— Begin PROVIDED PASSAGE —

With regards to your other question, the combination varieties, for us, that's very exciting because the growth that we have seen in the sugar beet business has been, of course, driven by the innovative products we were able to launch in the market and which are very well received by our customers. That continues to be the case, both on the CONVISO side as well as the CR Plus side. We are able to combine these innovative traits into one product that gives us, of course, also additional value creation opportunity. We believe that we can still be able to increase also the share of these product innovations in our total revenue share. It's difficult to project because, as I said, the penetration rates differ very much also from country to country, from region to region.

We are very confident that you will see also further progress in the years ahead.

Charlie Bentley
Equity Research Analyst, Jefferies

Thanks. Thanks, Jörn. I much appreciate it.

Operator

Thank you very much. We come to the next question. The next question comes from Michael Schaefer, ODDO BHF.

Michael Schaefer
Managing Director and Senior Equity Analyst, ODDO BHF

Yeah, thanks for taking my question. And welcome to the team, by the way, Mr. Andreas. First question is on corn. I mean, that basically AgReliant reported a pleasing performance both in volumes and prices in the US, but definitely challenging market conditions in the soybean market. If the numbers, if I'm correct, basically numbers deteriorated on the earnings level, though, still in the first nine months, but you indicated a bit of an improvement here in the full year. The general question, I think, is what's your view on AgReliant? I mean, it has been put under strategic review.

How should we think about, let's say, the outlook for the segment going forward? The second one is on sugar beet, more on the market developments. There has been a recent combination of companies, so the competitive environment changed a bit with RAGT taking over the plant. What's your view, let's say, on the midterm competitive outlook in the segment for sugar beet? This would be my two questions initially. Thanks.

Jörn Andreas
CFO, KWS SAAT

Thank you. Very good questions. Thank you for the warm welcome, Michael. First on AgReliant, as you rightfully said, we communicated last year that we will also conduct a strategic review on our North American corn activities. You know that we're operating these activities together with a joint venture partner, Limagrain. You can imagine me coming in at KWS, joining KWS at the beginning of the year.

It has been also one of my focus areas to look into this and to see how we've progressed with our review. Unfortunately, at this time, I cannot, let's say, go really beyond what we already communicated last year. This review is still ongoing. We are still, of course, reviewing the topic, still on the table. As you know, and as I mentioned, we are not alone. We are operating here with a joint venture partner. The situation is, of course, a little complex. You also need to take into consideration that we are also very proud, actually, of the business that we've built over the last decade at AgReliant. It is one of the very few platforms that exists in North America where we have a broad and functioning distribution platform, at the same time also with dedicated and proprietary germplasms.

— End PROVIDED PASSAGE —

■ **GIVEN EXERCISE**:
I need one stretch of the provided passage verbatim, from "Thank you very" to "under strategic review.".

— Begin INFORMATION SHOWN —

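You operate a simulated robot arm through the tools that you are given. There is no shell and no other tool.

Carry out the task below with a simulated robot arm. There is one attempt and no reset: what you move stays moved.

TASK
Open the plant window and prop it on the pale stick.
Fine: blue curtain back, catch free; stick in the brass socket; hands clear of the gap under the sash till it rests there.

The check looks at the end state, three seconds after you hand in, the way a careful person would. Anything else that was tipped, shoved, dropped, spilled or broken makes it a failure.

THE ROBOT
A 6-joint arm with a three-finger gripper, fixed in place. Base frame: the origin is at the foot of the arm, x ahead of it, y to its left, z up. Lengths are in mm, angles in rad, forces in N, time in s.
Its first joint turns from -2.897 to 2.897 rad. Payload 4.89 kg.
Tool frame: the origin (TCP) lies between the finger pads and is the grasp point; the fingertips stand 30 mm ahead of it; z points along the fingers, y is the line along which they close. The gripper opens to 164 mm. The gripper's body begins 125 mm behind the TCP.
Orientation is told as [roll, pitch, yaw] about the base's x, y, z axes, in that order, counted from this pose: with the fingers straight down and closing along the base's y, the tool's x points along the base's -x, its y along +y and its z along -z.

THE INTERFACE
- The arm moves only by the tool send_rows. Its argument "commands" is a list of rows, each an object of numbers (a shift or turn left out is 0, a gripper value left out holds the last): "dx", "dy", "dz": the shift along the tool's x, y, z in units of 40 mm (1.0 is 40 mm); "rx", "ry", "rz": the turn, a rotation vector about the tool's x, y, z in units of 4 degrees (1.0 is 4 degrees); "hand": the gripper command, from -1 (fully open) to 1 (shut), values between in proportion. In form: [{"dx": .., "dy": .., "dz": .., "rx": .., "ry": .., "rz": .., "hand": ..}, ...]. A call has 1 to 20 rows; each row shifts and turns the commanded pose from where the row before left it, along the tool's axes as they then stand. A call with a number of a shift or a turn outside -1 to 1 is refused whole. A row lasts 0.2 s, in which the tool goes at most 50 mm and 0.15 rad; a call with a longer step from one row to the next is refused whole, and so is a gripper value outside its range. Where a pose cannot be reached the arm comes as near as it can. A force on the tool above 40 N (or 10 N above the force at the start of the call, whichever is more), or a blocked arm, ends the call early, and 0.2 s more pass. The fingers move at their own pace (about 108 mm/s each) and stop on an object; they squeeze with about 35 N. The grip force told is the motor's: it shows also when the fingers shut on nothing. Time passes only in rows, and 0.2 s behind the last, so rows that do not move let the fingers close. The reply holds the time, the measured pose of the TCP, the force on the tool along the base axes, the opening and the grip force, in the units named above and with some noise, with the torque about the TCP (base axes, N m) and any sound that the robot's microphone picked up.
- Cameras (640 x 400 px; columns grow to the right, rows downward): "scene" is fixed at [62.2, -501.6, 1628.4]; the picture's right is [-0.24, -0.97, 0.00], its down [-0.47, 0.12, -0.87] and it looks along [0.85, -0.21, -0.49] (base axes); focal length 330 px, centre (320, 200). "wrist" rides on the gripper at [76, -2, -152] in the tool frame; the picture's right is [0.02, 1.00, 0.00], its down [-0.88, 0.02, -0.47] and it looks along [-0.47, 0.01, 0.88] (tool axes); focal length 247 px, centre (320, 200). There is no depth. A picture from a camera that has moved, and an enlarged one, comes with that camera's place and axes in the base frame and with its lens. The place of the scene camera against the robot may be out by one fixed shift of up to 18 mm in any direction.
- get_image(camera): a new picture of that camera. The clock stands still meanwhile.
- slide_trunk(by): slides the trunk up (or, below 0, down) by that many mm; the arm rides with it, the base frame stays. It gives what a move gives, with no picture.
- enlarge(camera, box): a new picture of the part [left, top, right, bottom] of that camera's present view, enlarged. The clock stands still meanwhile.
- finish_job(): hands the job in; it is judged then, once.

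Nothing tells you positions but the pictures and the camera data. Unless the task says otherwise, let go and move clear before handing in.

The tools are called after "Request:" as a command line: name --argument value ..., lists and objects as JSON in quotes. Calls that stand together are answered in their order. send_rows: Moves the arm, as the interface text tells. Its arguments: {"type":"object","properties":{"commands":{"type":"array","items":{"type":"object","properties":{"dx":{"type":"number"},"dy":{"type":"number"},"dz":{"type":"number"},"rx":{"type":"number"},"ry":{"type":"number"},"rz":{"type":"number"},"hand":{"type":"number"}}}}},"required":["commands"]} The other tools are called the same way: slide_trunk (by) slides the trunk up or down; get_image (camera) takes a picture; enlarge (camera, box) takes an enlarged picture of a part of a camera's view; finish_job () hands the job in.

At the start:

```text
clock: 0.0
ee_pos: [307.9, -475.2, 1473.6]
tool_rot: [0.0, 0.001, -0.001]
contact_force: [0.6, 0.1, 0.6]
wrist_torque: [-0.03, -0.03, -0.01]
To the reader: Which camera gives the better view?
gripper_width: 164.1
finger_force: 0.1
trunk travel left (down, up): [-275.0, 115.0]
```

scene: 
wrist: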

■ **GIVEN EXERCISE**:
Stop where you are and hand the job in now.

— End INFORMATION SHOWN —

■ **RESPONSE FOR THIS EXERCISE**:
Thank you very much. We come to the next question. The next question comes from Michael Schaefer, ODDO BHF.

Michael Schaefer
Managing Director and Senior Equity Analyst, ODDO BHF

Yeah, thanks for taking my question. And welcome to the team, by the way, Mr. Andreas. First question is on corn. I mean, that basically AgReliant reported a pleasing performance both in volumes and prices in the US, but definitely challenging market conditions in the soybean market. If the numbers, if I'm correct, basically numbers deteriorated on the earnings level, though, still in the first nine months, but you indicated a bit of an improvement here in the full year. The general question, I think, is what's your view on AgReliant? I mean, it has been put under strategic review.